Everything from honey bee colonies to honey production is on the decline. Even walking down the street, the bees crawling on the sidewalks seem to look weaker and weaker as the days get hotter and pollution only increases. Air pollution, drought, pesticides, and global warming all contribute to the overall decline in bee populations across the world. Doing something about it, city officials of Leicester, United Kingdom have installed green roofs on top of their bus stops called Living Roofs or Bee Bus Stops to attract pollinators like bees and to make the city a little greener.

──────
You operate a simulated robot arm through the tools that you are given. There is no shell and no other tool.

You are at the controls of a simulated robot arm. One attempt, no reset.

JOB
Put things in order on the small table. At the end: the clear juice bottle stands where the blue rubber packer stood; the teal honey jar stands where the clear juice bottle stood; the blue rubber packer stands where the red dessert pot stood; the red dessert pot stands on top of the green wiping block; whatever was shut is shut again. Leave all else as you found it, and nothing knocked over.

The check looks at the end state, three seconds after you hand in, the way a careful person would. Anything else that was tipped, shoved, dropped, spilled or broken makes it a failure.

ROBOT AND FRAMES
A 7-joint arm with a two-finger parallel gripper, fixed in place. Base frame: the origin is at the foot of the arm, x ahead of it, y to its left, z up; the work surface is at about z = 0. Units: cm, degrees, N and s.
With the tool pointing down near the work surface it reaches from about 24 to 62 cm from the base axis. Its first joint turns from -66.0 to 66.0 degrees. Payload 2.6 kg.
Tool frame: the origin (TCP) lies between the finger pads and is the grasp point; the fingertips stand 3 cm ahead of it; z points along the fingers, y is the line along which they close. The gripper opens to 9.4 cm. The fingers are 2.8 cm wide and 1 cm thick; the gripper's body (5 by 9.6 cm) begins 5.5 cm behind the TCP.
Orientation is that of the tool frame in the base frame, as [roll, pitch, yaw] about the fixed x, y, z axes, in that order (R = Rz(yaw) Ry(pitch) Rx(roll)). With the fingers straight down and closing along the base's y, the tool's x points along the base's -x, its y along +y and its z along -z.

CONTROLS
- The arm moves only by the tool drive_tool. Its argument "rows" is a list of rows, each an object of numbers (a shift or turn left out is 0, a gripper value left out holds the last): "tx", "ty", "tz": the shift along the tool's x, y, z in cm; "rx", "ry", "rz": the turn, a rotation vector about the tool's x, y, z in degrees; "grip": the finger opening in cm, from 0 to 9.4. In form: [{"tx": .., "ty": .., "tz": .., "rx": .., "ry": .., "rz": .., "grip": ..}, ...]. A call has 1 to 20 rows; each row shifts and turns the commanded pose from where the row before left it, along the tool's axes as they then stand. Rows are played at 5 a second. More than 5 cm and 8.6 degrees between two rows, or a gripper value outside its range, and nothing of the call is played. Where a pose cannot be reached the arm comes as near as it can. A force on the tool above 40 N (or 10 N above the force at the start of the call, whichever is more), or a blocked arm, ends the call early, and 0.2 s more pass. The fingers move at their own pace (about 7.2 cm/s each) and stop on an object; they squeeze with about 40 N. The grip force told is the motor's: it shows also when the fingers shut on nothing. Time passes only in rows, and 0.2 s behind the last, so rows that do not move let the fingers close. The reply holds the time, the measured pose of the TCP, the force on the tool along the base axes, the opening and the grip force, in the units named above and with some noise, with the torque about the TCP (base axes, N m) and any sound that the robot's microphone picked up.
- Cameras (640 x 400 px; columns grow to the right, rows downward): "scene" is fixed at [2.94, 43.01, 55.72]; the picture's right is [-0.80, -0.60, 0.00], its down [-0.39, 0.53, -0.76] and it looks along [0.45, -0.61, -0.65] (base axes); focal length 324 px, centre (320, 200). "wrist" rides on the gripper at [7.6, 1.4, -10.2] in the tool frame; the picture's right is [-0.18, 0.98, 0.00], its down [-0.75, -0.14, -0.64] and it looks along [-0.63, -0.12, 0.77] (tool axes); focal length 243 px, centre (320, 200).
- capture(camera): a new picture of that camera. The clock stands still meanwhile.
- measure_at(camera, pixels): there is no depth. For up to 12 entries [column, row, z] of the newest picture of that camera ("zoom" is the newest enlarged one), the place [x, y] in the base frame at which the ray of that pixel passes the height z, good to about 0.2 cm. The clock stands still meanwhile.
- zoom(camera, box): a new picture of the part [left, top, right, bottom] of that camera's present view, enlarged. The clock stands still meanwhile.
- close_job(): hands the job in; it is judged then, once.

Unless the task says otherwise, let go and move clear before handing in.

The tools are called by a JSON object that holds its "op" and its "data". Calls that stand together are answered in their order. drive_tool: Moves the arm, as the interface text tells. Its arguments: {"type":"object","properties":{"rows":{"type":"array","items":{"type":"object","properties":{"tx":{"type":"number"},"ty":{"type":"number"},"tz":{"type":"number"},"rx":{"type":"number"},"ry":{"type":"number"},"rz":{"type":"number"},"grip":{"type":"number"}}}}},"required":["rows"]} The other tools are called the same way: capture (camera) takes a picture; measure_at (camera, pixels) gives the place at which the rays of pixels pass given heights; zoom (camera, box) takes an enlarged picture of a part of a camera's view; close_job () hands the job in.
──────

The bee roofs will cover thirty bus stops around the city of Leicester with a mix of wildflowers and sedum plants, luring in pollinators like butterflies and honey bees. Conceived as a mode of climate resilience, the Bee Bus Stops will help bring in more biodiversity into an otherwise declining cityscape and absorb rainwater that falls on the roof to produce a natural, blooming garden atop each roof. In cities across the globe, concrete can get monotonous. Integrating natural gardens into the city fabric will help break up that monotony with some greenery, birds, and insects. Introducing Bee Bus Stops to the city of Leicester will also help mitigate the effects of urban heat islands by absorbing some of the heat during the summer months, collecting air pollutants in the process.
Built on a ten-year contract with Leicester’s city council and Clear Channel UK, the Bee Bus Stops will feature solar panels once the city has the means to attach them to every bus stop for green energy and smart lighting. Leicester’s deputy city mayor councilor Adam Clarke leads the city’s environment and transportation initiatives. On the city’s future goals of reaching carbon neutrality by 2030, Clarke explains the potential of the Living Roofs to bring them there,
“The new, modern shelters will be great for passengers and the mix of solar power and living roofs is another step forward for our ambition to be a carbon-neutral and climate-adapted city by 2030. The new shelters will also be a perfect complement to our work to deliver a new, carbon-neutral bus station at St. Margaret’s.”
Designer: Leicester City Council
Thirty bus stops across the city of Leicester have tacked on wooden boxes to their roofs, attracting pollinators like butterflies and honey bees.
Leicester’s Living Roofs mark the beginning of the city’s green initiative to become carbon-neutral by 2030.